Oleh A. Reza Rohadian, Eddy Suprapto, Hendrika Y., Markus Sumartomdjon, R.Kristiawan
Kejaksaan Agung tampak memble dalam menyidik pelbagai kasus yang menjadi sorotan masyarakat. Negara-negara donor pun geregetan. Mereka tak sabar lagi untuk melihat supremasi hukum ditegakkan di Bumi Nusantara. Guna membantu Kejaksaan Agung mereka pun mengucurkan hibah US$ 1 juta.
Hore! Jaksa Agung Marzuki Darusman dapat duit US$ 1 juta. Huss! Jangan gembira dulu. Duit yang diberikan Asian Development Bank itu bukan untuk foya-foya ataupun dibagikan kepada segenap karyawan Kejaksaan Agung. Sebaliknya, penyaluran hibah itu tampaknya membuat Jaksa Agung itu tambah pusing. Sebab, pemberian bantuan itu tak lain untuk mempercepat penyelesaian penyidikan perkara yang menjadi sorotan masyarakat.
Dalam sidang CGI yang berlangsung 1-2 Februari lalu negara-negara donor memberi perhatian serius terhadap tiga kasus: Soeharto, Bank Bali, dan pelanggaran HAM. Betapa Marzuki tidak pusing? Kasus Soeharto beserta sejumlah yayasan, yang dijanjikan akan segera dituntaskan, penyidikan ulangnya tak kunjung bisa dimulai. Padahal, ketika baru saja dilantik ia berjanji memprioritaskan perkara mantan penguasa Indonesia itu.
Begitu juga dengan skandal Bank Bali. Betul, hingga kini sejumlah nama yang terlibat seperti Pande Lubis (mantan Wakil Ketua BPPN), Djoko Tjandra (bos Grup Mulia), maupun Tanri Abeng sudah dinyatakan sebagai tersangka. Tapi untuk melihat mereka duduk di kursi pesakitan agaknya masyarakat masih harus bersabar. Lalu ada lagi kasus Texmaco yang menyalahgunakan kredit BNI sebesar Rp 9,8 triliun.

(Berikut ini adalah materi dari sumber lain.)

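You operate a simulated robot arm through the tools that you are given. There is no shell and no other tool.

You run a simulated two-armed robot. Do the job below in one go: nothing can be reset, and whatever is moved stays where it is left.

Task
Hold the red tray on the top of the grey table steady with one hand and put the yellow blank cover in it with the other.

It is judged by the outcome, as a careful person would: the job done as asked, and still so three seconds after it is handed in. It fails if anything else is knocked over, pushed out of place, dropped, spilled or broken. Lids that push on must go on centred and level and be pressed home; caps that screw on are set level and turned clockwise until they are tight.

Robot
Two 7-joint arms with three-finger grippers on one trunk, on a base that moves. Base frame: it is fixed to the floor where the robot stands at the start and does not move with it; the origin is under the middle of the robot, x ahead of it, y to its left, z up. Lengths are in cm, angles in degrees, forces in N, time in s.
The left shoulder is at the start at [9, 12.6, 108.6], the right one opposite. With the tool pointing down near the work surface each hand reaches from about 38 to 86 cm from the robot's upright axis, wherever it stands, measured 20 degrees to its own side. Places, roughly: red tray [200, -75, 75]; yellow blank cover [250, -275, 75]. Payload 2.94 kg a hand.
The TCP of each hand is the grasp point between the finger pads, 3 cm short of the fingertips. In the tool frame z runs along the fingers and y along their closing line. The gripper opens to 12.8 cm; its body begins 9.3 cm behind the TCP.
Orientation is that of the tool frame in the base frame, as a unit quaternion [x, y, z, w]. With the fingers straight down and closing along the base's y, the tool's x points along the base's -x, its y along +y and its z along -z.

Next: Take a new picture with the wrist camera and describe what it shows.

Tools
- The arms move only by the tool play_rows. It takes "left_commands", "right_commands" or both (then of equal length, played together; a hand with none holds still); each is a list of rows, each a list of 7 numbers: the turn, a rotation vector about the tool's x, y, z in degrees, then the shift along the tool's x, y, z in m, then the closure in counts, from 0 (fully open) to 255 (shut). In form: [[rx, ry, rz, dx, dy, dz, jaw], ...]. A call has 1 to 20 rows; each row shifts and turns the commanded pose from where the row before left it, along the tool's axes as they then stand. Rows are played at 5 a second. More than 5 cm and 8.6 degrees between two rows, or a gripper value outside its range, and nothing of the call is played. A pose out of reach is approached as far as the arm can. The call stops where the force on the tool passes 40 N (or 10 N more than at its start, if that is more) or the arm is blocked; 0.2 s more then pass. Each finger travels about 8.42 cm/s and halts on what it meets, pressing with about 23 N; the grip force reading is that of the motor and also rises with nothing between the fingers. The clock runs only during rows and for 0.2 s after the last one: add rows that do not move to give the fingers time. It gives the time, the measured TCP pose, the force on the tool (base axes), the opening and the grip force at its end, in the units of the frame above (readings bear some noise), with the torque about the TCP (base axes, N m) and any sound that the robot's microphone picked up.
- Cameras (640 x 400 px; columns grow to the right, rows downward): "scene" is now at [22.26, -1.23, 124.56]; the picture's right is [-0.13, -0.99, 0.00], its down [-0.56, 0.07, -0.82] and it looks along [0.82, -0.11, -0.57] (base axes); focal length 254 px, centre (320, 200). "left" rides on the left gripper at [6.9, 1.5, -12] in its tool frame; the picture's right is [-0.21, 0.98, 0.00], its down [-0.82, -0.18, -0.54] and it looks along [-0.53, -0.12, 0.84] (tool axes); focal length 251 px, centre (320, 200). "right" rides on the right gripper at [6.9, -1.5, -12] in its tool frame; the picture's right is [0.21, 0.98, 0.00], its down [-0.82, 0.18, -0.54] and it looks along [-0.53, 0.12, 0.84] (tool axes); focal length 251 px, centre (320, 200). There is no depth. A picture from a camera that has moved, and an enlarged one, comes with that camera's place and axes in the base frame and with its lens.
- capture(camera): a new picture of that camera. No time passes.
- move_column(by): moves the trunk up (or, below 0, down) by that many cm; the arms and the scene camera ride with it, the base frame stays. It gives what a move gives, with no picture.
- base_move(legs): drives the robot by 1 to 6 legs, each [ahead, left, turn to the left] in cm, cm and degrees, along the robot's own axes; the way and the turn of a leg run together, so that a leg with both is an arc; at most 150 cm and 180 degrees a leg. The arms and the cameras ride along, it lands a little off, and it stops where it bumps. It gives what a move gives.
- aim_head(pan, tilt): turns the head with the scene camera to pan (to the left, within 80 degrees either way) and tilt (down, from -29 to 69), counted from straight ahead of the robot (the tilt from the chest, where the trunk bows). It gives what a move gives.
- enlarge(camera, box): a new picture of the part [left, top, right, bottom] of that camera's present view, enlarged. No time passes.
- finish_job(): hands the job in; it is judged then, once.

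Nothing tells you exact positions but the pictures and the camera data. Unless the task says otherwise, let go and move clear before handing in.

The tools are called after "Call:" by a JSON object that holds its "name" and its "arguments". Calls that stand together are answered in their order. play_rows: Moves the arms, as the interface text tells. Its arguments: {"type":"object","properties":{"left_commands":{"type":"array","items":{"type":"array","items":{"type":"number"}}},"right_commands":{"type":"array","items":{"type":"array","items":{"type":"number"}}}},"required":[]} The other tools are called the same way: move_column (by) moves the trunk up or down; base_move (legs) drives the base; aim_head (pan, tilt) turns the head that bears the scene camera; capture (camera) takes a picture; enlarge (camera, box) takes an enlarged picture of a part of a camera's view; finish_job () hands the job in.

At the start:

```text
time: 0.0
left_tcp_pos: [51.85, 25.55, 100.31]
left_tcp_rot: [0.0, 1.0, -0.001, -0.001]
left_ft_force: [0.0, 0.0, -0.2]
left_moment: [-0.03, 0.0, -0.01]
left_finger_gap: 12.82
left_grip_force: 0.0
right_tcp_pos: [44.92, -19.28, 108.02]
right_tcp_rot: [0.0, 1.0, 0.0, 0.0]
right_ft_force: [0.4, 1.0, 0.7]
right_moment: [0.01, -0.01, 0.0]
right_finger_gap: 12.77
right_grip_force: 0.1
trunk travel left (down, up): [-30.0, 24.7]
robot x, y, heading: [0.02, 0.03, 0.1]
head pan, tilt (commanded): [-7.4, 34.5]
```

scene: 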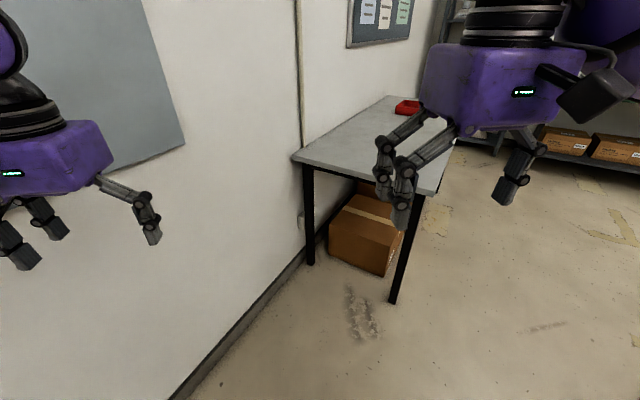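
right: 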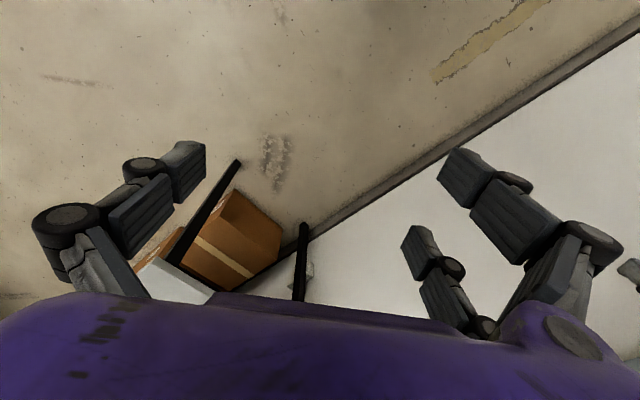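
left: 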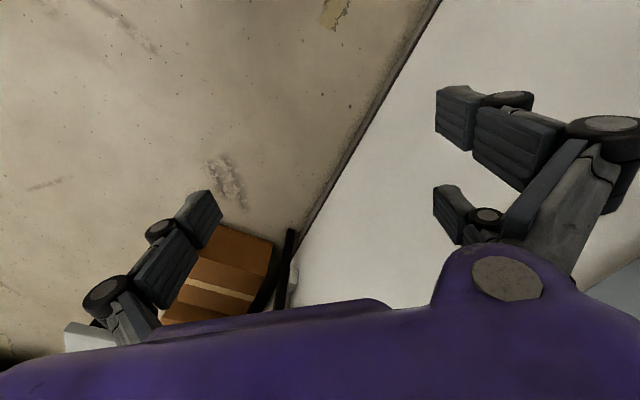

Untuk kasus ini, awalnya Marzuki tampak sigap bertindak. Begitu Menteri Investasi dan Pembinaan BUMN Laksamana Sukardi menyerahkan data-data penyelewengan yang dilakukan Texmaco, Marzuki serta merta menetapkan Marimutu Sinivasan, bos Texmaco sebagai tersangka.
Namun, hingga hampir tiga bulan sejak kasus itu mencuat ke permukaan, perkara itu seolah berjalan di tempat. Boro-boro ada tersangka baru, kabar Marimutu Sinivasan akan diperiksa lagi pun tak pernah terdengar. Kepeningan Marzuki akan kian menjadi jika kelak kasus BLBI yang membuat rakyat harus menanggung perbuatan bejat para konglomerat senilai Rp 80,248 triliun -dana yang tak layak dialihkan ke pemerintah- itu juga meluncur ke Kejaksaan Agung.
Begitulah. Seabrek perkara yang ada di Kejaksaan Agung belum lagi tuntas, Senin lalu Marzuki sudah ketiban berkas kasus yang tergolong dahsyat. Berkas itu tak lain adalah rekomendasi KPP HAM atas pembumihangusan di Timtim pasca jajak pendapat yang melibatkan sejumlah jenderal TNI.
Rakyat sudah kecewa berat
Lantas, akan diapakan duit sebesar US$ 1 juta itu? Sebagaimana ditulis KONTAN (No. 17/IV/2000) Marzuki akan membentuk sebuah tim untuk menguber tikus-tikus pencoleng negeri hingga ke liang lahat. Tim ini beranggotakan Menko Ekuin, Menteri Keuangan, Menteri Hukum dan Perundang-undangan, Ketua BPPN, Ketua BPKP, serta Kapolri. Sekilas, ditinjau dari komposisinya tim ini boleh dibilang the dream team.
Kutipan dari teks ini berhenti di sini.